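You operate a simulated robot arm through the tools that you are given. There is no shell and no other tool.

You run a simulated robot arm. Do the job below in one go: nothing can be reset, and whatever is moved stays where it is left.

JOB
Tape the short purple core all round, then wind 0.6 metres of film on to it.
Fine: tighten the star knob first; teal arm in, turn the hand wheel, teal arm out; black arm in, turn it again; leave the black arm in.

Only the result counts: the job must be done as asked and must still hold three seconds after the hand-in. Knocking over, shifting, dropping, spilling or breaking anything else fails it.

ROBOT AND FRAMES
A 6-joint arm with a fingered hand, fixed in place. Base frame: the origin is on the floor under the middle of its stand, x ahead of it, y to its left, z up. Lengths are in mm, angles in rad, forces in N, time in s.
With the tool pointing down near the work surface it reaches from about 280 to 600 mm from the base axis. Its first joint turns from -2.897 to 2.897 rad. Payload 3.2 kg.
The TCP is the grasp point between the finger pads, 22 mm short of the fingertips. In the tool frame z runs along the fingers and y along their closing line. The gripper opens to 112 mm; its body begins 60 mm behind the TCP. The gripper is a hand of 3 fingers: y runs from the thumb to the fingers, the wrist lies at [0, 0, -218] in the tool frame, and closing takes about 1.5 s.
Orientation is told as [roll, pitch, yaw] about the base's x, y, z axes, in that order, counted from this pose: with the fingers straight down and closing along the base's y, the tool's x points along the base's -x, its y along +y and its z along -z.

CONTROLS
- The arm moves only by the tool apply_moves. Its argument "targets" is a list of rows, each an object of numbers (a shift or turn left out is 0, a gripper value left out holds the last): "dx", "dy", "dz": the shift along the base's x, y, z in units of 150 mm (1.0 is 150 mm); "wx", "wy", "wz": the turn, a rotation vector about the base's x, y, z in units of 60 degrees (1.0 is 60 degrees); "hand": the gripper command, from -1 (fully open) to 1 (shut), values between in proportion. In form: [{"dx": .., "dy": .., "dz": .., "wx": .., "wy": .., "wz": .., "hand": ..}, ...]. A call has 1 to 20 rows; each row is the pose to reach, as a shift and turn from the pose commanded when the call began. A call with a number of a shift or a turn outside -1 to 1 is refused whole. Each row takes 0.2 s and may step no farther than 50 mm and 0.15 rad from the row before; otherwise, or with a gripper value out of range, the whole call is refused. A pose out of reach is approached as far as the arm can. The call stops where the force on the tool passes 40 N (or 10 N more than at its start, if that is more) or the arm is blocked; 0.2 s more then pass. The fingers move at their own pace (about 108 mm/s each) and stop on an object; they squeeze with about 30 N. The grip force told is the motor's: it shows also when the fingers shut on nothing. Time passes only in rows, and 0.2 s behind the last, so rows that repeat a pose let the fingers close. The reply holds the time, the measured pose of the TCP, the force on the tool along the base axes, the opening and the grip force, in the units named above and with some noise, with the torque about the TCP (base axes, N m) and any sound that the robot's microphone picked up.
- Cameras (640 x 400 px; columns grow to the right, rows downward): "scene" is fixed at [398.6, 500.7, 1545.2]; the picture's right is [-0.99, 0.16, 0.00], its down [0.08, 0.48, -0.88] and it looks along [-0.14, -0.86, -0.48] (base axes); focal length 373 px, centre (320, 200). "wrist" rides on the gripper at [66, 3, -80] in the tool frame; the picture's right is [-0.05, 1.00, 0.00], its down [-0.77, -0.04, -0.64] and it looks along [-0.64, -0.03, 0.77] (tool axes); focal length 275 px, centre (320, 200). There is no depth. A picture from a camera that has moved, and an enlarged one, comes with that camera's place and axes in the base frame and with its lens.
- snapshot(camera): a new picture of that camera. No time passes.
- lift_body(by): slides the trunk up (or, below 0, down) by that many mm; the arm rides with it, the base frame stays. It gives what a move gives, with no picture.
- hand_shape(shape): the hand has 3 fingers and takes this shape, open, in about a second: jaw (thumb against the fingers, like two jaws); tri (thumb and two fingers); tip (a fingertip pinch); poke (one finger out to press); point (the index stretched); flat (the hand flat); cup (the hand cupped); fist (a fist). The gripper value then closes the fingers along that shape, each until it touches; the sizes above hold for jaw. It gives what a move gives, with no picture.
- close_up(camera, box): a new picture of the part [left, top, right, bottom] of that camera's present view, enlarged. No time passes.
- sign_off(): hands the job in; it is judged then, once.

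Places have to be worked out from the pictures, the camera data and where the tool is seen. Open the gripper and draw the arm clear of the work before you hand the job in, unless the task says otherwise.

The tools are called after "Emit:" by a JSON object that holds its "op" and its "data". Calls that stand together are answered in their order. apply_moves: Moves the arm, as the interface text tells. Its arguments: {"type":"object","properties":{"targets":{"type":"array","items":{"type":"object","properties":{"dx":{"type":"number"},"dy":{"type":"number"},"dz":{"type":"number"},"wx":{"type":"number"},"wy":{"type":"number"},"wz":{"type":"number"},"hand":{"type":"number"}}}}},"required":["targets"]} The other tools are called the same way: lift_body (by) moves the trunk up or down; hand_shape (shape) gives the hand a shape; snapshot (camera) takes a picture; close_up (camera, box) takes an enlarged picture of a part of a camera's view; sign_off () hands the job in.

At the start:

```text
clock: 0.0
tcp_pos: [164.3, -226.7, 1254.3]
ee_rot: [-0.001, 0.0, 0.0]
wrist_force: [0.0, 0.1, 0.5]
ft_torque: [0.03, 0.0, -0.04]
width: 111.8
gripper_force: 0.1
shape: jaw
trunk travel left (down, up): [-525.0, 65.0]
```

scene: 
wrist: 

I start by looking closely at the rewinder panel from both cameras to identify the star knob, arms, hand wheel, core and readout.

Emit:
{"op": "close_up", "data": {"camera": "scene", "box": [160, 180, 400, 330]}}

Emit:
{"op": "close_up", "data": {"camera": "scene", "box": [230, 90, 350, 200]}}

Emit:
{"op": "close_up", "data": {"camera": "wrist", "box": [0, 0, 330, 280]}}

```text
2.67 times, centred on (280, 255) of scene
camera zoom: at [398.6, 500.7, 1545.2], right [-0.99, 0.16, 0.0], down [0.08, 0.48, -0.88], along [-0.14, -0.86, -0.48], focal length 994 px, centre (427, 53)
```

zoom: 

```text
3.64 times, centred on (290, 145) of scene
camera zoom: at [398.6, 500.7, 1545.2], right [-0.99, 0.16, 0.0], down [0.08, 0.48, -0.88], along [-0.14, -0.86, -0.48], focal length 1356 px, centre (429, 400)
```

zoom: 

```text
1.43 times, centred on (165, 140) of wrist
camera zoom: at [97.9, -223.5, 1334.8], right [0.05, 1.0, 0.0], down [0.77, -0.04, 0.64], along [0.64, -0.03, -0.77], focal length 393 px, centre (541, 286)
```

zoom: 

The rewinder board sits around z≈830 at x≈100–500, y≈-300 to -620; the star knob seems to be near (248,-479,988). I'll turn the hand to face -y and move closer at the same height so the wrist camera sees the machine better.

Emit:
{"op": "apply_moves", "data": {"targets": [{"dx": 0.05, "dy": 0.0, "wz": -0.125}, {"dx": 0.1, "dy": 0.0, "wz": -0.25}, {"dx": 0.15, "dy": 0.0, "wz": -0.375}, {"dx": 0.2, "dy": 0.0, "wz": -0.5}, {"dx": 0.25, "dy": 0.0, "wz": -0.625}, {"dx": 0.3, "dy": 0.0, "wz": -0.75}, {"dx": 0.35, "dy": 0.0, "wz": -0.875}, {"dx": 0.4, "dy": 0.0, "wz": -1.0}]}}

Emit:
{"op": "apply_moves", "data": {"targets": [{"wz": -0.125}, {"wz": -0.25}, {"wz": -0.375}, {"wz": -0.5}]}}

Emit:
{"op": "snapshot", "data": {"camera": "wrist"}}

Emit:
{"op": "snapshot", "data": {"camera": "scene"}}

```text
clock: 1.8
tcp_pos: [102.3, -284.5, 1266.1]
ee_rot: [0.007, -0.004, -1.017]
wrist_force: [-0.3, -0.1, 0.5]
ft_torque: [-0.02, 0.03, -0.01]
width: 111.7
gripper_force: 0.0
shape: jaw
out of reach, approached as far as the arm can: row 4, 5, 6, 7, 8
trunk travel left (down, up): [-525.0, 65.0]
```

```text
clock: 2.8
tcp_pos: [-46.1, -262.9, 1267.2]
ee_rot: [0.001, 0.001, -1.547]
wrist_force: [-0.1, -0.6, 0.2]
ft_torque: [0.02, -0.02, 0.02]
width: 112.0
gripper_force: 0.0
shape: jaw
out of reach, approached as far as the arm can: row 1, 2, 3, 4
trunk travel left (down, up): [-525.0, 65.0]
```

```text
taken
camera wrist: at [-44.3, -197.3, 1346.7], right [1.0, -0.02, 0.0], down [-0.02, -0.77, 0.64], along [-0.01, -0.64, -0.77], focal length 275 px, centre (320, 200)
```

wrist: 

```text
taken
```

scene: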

» Do this: Filter the listing above for the string "joint" and copy every matching line.

» Written response:
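A 6-joint arm with a fingered hand, fixed in place. Base frame: the origin is on the floor under the middle of its stand, x ahead of it, y to its left, z up. Lengths are in mm, angles in rad, forces in N, time in s.
With the tool pointing down near the work surface it reaches from about 280 to 600 mm from the base axis. Its first joint turns from -2.897 to 2.897 rad. Payload 3.2 kg.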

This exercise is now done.